Japan’s National Security Advisor Akiba Takeo, and Philippines National Security Advisor Eduardo Año joined Sullivan to address a wide range of growing security challenges, including how to deal with nations that impose sanctions in order to influence government policy worldwide, according to a readout provided by the White House.
The leaders also agreed to work more closely on economic security efforts, and to boost their cooperation on humanitarian and disaster relief efforts around the world.
Sullivan used the meeting to assure the allies that the U.S. remained committed to its regional partners amid increasing volatility in the South China Sea as Beijing was making increasingly aggressive claims to Taiwan, which has strained relations with Washington in recent months.
The leaders also discussed ways to improve security during visits by U.S. defense and military officials, while agreeing to expand joint naval exercises and other maritime operations to promote peace and stability throughout the Indo-Pacific.
The meeting was mainly intended to build on several recent cooperation pacts, including a strategic agreement signed earlier this year that will boost the U.S. military presence in the Philippines with four new naval installations along the southern end of the South China Sea.

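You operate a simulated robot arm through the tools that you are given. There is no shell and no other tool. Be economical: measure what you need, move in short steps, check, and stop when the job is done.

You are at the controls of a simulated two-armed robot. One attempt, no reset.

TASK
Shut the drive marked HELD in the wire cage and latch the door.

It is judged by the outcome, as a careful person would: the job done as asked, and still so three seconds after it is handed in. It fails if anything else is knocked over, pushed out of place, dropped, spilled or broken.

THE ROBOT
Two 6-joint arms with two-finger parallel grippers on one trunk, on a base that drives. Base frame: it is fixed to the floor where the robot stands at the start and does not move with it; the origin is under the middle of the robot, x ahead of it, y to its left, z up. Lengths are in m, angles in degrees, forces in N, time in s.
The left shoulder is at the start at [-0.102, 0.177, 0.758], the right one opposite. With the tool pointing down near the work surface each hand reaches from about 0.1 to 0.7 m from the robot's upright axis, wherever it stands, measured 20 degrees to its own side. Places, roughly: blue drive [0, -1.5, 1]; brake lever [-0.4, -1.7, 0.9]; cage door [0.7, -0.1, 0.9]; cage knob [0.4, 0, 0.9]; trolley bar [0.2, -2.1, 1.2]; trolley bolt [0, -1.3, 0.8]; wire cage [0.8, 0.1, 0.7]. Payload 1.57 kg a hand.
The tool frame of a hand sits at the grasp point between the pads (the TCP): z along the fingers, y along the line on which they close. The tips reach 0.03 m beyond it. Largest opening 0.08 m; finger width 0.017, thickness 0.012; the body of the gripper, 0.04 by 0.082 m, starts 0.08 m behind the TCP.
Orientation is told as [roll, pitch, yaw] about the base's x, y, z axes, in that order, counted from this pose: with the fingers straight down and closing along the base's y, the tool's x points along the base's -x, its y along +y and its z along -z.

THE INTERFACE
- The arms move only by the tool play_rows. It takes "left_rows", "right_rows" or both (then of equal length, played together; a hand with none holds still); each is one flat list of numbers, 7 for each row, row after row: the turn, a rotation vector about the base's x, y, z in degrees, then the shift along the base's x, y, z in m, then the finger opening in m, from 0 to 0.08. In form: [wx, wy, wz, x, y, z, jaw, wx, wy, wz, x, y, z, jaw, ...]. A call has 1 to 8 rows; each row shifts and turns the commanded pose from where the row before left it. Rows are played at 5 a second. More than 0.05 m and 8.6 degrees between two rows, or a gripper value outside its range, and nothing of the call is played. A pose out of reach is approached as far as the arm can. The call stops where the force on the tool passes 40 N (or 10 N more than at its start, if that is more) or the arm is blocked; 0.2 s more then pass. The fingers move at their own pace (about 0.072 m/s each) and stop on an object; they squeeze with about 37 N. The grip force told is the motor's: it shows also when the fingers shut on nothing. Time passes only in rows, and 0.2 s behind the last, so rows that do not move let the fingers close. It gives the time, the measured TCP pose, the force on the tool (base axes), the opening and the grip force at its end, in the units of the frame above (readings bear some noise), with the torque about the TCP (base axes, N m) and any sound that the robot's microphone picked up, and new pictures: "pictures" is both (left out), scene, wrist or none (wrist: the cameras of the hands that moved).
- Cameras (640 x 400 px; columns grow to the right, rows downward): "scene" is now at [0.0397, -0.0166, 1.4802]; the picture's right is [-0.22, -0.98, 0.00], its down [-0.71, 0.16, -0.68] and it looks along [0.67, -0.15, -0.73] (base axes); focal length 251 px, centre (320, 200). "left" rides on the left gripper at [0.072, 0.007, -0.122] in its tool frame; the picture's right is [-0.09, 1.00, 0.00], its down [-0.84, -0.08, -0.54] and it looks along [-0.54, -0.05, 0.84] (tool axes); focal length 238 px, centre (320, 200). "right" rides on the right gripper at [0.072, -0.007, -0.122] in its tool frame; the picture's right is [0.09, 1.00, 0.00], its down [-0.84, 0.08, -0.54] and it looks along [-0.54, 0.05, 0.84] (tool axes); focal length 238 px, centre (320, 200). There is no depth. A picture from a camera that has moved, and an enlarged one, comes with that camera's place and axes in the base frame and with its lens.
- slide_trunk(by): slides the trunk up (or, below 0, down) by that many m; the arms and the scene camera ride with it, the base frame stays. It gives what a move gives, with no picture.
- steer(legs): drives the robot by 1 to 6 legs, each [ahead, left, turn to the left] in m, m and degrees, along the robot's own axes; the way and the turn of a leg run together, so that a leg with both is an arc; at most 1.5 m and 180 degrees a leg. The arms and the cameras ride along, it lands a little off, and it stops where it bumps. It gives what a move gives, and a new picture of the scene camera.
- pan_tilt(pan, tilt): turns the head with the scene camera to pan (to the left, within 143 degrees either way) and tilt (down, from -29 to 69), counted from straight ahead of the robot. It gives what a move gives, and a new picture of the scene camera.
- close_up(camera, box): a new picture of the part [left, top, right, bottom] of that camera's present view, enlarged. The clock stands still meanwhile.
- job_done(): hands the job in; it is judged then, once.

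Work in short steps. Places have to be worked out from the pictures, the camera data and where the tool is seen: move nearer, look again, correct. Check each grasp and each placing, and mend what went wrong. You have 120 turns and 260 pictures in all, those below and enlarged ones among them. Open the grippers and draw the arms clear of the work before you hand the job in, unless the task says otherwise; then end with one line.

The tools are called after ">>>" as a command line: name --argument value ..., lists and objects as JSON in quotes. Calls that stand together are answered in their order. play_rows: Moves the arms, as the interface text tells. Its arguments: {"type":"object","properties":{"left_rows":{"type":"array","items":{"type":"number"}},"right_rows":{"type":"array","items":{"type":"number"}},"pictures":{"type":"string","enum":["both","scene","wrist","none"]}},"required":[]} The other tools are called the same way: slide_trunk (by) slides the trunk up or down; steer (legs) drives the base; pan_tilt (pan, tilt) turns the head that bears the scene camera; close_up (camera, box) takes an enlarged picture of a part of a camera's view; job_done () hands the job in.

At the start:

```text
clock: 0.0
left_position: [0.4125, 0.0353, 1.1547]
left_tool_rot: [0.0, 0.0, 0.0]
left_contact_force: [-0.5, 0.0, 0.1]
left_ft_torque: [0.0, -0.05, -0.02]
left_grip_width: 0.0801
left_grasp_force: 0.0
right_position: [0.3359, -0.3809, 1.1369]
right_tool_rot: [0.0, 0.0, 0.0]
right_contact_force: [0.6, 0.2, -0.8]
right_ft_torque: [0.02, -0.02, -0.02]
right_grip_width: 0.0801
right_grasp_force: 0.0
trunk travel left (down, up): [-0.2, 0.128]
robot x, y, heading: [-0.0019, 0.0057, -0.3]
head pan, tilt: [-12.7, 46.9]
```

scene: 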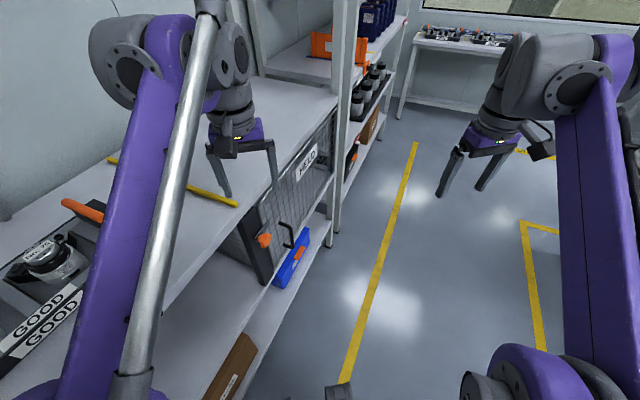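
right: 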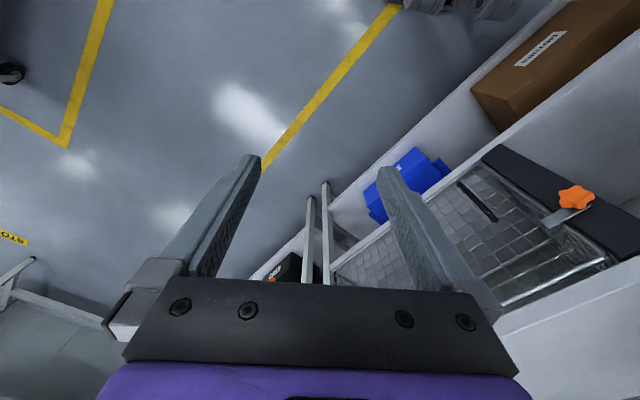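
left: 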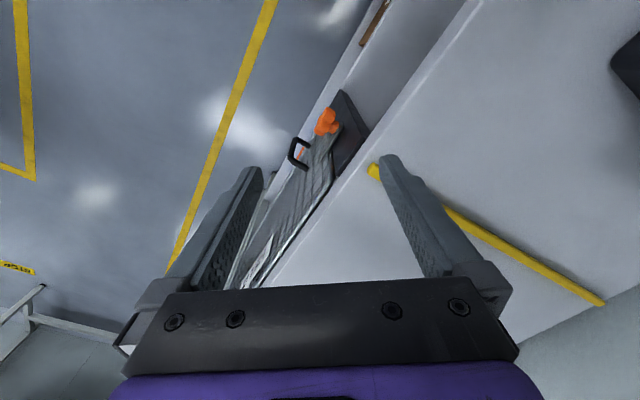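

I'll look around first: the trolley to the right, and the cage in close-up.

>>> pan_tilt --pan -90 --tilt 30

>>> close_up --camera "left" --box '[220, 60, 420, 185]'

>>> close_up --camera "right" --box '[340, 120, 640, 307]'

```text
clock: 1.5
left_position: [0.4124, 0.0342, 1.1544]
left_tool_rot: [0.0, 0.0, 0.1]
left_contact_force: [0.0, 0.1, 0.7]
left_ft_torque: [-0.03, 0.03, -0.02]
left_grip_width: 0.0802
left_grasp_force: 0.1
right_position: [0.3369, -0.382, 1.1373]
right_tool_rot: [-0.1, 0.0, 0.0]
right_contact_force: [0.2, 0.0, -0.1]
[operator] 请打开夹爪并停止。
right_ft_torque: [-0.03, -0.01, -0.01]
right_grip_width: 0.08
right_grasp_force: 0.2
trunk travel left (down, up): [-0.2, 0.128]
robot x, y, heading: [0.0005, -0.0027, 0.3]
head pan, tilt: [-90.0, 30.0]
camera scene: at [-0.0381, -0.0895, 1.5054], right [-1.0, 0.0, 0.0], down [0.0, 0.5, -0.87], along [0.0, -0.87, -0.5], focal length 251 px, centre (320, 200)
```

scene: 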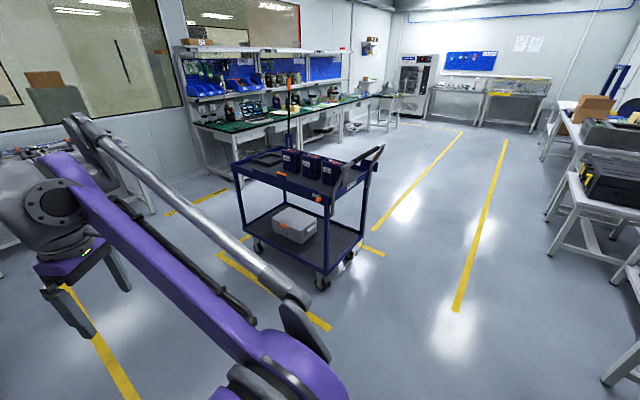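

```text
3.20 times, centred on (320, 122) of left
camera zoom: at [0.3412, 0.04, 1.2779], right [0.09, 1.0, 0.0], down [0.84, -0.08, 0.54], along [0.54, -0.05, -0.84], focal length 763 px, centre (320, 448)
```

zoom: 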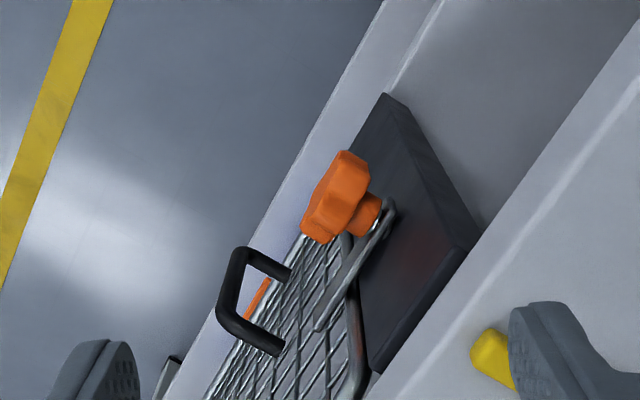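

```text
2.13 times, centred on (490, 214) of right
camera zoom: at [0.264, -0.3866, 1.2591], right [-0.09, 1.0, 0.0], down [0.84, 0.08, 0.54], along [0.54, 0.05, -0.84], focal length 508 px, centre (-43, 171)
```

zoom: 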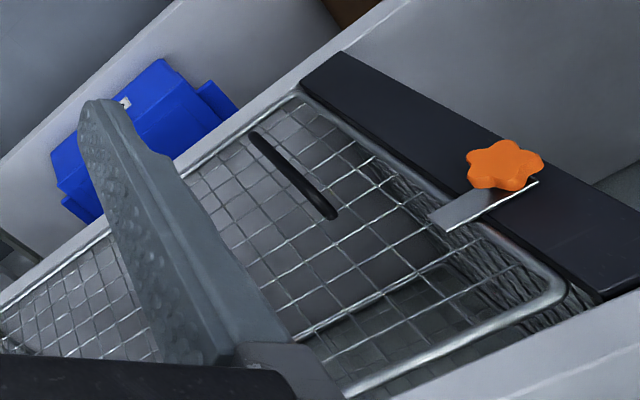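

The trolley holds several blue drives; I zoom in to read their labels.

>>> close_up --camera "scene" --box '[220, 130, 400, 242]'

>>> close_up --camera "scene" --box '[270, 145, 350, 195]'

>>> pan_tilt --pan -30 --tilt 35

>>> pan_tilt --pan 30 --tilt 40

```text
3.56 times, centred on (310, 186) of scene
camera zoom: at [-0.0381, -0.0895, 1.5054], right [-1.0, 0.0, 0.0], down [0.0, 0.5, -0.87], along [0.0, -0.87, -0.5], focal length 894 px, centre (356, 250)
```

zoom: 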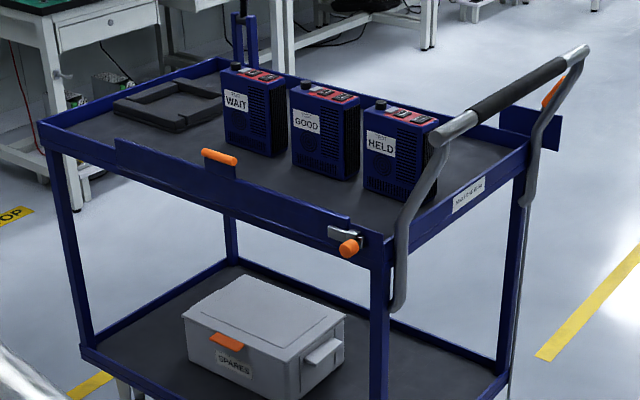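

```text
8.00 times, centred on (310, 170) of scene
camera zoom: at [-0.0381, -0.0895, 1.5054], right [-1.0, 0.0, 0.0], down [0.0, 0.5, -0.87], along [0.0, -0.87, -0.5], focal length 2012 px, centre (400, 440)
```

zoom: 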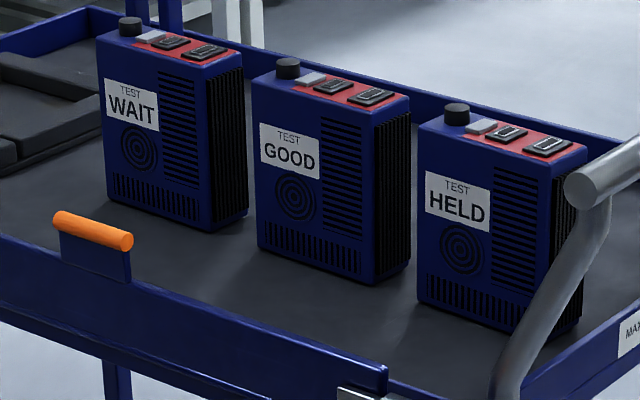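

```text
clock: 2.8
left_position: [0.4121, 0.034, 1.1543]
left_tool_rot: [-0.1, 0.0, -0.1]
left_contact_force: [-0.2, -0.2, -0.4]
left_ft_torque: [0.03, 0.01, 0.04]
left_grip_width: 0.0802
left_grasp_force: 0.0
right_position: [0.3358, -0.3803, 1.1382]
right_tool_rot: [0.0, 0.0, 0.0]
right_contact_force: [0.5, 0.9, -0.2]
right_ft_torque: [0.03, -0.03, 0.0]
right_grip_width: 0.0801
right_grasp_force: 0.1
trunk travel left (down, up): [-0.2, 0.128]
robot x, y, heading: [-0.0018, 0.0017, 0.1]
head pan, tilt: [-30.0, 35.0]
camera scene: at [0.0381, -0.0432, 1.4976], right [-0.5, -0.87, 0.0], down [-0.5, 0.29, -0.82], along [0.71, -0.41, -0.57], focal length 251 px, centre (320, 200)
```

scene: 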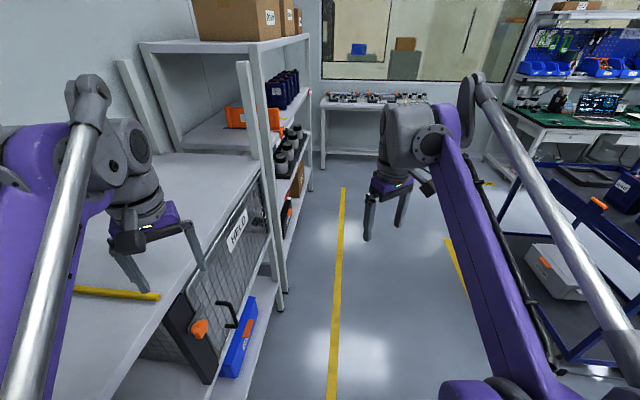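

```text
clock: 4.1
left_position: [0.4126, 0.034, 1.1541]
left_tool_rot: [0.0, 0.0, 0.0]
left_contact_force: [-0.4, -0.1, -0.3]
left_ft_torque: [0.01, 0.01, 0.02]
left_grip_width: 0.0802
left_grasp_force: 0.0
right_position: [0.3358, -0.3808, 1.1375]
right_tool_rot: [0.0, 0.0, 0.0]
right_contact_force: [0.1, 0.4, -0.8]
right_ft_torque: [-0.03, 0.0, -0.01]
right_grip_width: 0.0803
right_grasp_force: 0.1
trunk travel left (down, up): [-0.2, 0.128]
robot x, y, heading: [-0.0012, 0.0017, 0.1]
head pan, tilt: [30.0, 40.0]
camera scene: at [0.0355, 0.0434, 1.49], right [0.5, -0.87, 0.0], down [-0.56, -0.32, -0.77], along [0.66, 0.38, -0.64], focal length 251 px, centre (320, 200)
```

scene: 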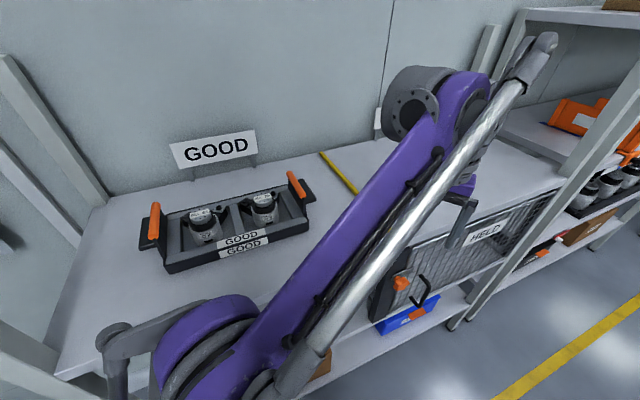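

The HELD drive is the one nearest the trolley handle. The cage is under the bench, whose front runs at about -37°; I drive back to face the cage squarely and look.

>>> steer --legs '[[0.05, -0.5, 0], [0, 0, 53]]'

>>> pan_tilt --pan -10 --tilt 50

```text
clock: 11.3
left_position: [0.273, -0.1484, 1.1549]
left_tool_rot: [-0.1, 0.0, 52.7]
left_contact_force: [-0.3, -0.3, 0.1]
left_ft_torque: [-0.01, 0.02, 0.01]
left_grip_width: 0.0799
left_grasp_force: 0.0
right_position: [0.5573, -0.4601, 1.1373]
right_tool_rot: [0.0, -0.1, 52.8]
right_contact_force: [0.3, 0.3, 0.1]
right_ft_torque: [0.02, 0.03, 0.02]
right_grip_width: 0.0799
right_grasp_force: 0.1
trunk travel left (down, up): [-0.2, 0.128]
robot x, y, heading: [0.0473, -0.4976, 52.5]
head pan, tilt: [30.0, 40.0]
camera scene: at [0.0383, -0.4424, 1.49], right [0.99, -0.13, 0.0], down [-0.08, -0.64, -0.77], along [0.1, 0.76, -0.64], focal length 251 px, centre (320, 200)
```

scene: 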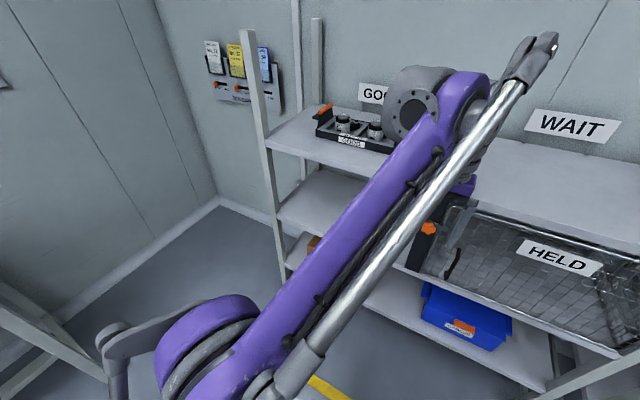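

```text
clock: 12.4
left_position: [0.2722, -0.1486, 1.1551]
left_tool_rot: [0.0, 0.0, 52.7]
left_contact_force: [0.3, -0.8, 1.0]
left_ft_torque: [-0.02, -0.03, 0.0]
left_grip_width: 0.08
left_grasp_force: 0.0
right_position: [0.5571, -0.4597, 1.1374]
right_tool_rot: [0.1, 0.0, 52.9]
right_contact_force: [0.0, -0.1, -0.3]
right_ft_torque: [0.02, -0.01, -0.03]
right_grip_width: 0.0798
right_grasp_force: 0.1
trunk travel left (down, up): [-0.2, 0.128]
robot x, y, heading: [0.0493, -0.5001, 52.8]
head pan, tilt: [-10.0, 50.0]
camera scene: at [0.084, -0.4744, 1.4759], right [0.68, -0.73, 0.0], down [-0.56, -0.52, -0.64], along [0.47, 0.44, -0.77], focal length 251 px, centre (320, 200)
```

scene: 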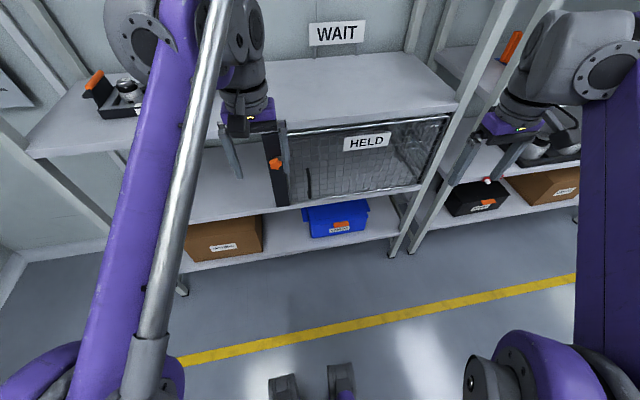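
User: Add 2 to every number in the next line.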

The sit-down followed a recent summit where the three leaders discussed how to deter China, which recently warned of the “changing circumstances in the Indo-Pacific” while suggesting the safety of nearly 200,000 Filipinos living in Taiwan was at risk.
In early May, President Joe Biden sat down with Philippines President Ferdinand Marcos Jr. at the White House to reaffirm U.S. defense commitments in Southeast Asia and to discuss ways to resurrect an alliance that turned stale after the Vietnam War.
The U.S. has also sought to shore up relations with other regional partners, including Japanese Prime Minister Fumio Kishida who signed a new security agreement with Biden in January; and South Korean President Yoon Suk-yeol, whose meeting with Biden in late April resulted in an agreement to dock U.S. nuclear-armed submarines in South Korea for the first time in more than 40 years.
Meanwhile, the Philippines was also engaging actively with Japan and other countries in the region after a series of Chinese provocations, including encroachment into Philippines’ territorial waters in April.
Later the same month, the U.S. and Philippines conducted the largest-ever joint military exercise between the two nations, while coast guards from the U.S., Japan and Philippines held combined drills in early June.